Sometimes I have problems articulating concepts in a few words, but a term I recently stumbled across, Shiny Object Syndrome, sums ups one of them nicely.
One of the great things in working as I do is that I can jump from project to project. Something isn’t working out? Dump it. Something very cool grabs my attention? Go for it.
However, I’ve also worked with or for folks who have the same sort of approach and discovered it can be frustrating when on the receiving end – particularly when I know the Next Big Thing they are chasing won’t be – or is really just A New Thing But Not Terribly Unlike The Old Thing We’re Already Doing Well.
This jumping from thing to thing is called the Shiny Object Syndrome. It can happen on a small scale (oooh.. new Dilbert strip, must stop writing this email and take a look) or bigger things – like stopping work on one trusty web site to work on another you have no idea as to whether it will work out.
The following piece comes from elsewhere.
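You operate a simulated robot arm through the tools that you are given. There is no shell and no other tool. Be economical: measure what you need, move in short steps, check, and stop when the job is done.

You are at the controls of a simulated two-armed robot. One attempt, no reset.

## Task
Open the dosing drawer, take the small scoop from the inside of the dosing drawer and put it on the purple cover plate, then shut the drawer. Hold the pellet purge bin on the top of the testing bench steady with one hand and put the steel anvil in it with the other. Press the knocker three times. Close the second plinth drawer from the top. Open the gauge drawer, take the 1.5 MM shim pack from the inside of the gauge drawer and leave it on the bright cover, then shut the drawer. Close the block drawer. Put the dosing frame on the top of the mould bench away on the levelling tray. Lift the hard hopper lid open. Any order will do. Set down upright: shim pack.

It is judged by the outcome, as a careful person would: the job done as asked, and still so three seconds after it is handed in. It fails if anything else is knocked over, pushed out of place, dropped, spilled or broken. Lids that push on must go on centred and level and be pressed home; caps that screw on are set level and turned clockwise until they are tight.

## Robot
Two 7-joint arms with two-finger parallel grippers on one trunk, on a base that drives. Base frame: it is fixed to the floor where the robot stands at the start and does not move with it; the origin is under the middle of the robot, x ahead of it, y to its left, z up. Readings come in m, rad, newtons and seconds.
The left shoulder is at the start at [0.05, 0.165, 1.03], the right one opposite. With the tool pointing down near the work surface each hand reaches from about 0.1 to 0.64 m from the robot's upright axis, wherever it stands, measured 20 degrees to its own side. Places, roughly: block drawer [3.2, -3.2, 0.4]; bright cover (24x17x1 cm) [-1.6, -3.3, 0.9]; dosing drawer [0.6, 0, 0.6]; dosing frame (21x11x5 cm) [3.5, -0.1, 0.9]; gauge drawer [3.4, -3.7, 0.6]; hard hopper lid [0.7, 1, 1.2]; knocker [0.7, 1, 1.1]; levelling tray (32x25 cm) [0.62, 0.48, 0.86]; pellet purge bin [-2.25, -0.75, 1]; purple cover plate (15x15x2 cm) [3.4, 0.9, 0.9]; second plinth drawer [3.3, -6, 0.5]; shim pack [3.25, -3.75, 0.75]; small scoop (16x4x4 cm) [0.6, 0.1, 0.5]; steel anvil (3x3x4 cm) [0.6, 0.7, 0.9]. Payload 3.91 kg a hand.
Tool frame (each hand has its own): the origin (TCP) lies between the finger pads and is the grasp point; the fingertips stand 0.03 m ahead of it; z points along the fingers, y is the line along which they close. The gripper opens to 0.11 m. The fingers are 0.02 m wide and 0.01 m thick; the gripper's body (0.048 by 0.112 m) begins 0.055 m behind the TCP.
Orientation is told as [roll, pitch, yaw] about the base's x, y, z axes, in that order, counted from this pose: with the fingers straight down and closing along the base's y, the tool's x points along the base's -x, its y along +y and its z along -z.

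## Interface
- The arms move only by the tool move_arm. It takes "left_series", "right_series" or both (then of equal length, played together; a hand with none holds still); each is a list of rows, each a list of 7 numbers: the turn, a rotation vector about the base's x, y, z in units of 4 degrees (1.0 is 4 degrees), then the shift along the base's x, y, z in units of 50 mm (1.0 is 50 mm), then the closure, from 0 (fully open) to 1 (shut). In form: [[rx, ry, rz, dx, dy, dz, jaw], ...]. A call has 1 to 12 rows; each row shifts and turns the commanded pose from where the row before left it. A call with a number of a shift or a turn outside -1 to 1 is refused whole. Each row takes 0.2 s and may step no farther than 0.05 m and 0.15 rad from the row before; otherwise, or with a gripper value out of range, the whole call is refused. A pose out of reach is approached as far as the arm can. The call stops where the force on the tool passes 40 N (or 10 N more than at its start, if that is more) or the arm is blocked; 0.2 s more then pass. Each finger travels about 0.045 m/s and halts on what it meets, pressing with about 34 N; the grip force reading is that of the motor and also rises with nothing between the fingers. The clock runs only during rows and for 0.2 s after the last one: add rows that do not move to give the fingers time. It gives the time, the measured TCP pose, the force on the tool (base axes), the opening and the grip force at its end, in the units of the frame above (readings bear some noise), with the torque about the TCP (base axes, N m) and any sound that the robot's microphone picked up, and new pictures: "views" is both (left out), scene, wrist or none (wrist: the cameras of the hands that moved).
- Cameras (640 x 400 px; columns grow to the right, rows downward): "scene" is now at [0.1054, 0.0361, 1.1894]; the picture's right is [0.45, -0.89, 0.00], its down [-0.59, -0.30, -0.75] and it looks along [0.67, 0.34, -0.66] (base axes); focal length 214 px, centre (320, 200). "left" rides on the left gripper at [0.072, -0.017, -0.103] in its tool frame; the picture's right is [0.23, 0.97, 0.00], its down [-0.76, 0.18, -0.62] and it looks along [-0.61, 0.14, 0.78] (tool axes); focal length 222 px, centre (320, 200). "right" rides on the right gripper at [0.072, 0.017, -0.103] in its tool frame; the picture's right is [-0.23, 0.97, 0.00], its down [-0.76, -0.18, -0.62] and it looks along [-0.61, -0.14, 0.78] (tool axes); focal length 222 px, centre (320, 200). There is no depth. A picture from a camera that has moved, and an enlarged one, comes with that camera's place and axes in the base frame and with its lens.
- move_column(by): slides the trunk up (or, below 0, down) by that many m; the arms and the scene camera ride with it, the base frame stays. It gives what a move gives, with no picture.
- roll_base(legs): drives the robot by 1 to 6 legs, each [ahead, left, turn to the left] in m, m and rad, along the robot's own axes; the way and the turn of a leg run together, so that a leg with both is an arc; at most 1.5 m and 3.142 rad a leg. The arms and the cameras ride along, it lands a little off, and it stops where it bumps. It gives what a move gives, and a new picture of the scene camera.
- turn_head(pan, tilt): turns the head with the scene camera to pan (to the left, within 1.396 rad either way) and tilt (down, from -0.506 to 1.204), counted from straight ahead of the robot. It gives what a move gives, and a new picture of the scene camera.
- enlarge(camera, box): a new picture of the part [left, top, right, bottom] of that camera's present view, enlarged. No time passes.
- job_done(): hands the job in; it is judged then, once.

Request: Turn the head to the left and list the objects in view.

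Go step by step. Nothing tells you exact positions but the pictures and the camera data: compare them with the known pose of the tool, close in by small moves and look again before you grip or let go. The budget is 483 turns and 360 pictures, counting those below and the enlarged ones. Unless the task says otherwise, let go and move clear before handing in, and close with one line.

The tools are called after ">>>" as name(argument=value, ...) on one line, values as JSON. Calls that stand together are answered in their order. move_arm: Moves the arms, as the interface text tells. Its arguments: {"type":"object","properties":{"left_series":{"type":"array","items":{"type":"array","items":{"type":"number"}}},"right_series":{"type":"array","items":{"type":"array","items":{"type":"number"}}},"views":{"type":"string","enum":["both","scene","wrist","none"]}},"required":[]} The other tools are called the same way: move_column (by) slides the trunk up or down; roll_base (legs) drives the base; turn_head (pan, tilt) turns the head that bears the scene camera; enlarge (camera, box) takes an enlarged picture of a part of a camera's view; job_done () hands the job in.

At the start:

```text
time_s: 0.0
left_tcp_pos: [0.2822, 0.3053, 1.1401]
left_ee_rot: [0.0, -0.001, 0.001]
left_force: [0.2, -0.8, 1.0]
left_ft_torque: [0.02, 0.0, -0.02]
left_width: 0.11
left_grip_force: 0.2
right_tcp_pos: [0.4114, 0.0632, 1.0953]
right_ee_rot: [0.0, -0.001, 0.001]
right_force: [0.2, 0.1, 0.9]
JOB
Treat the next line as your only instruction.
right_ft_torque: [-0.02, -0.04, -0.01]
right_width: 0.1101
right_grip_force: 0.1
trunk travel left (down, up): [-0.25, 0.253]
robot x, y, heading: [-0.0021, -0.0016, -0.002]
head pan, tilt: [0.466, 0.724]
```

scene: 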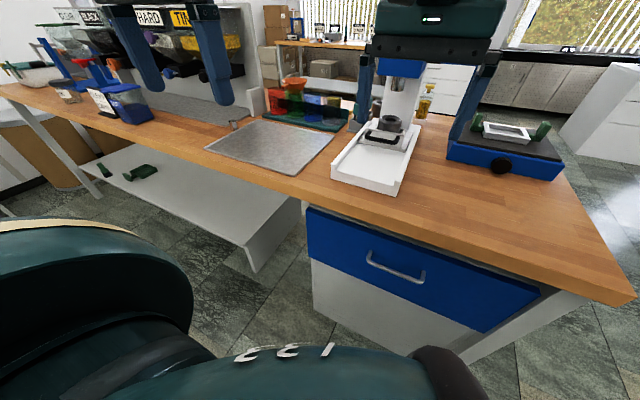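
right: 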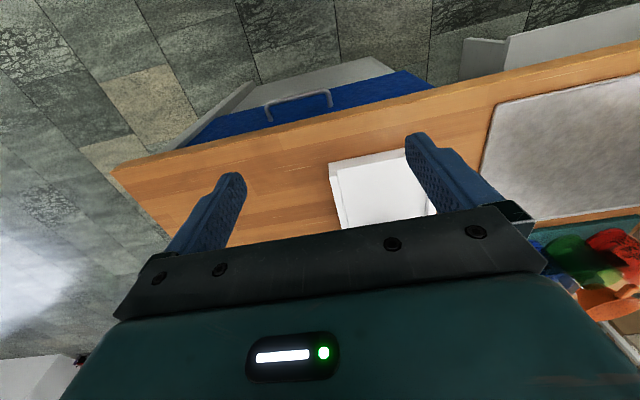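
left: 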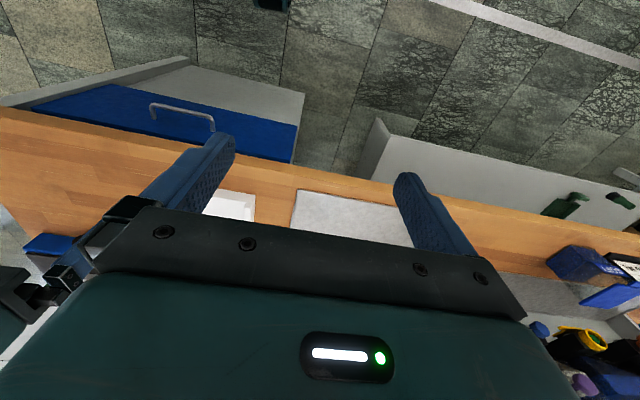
The biggest influences for triggering the Shiny Object Syndrome when working for others I’ve found is other party’s good-mate-who-knows-a-bit-about-the-web or the outsourced Expert Consultant who has a uni degree; or the flashy article on an “authority” site with a few dozen likes.
The good mate is a dangerous creature and a uni degree doesn’t make an expert. Articles on strategy are sometimes just *theory*, or they contain really rubbery figures. For example, doing X boosting leads by 200% isn’t all that impressive if the base lead figure was 1.
Shiny Object Syndrome threatens just about everyone who works online as there are so many distractions and so many promises of striking it big.
Before chasing that glimmer, ask yourself what do you risk through the distraction. I agree to a degree with “no pain, no gain”, “no risk, no reward” and “fortune favours the brave” – but there is a difference between bravery and stupidity.
I’m still struggling to put my own advice into practice though :).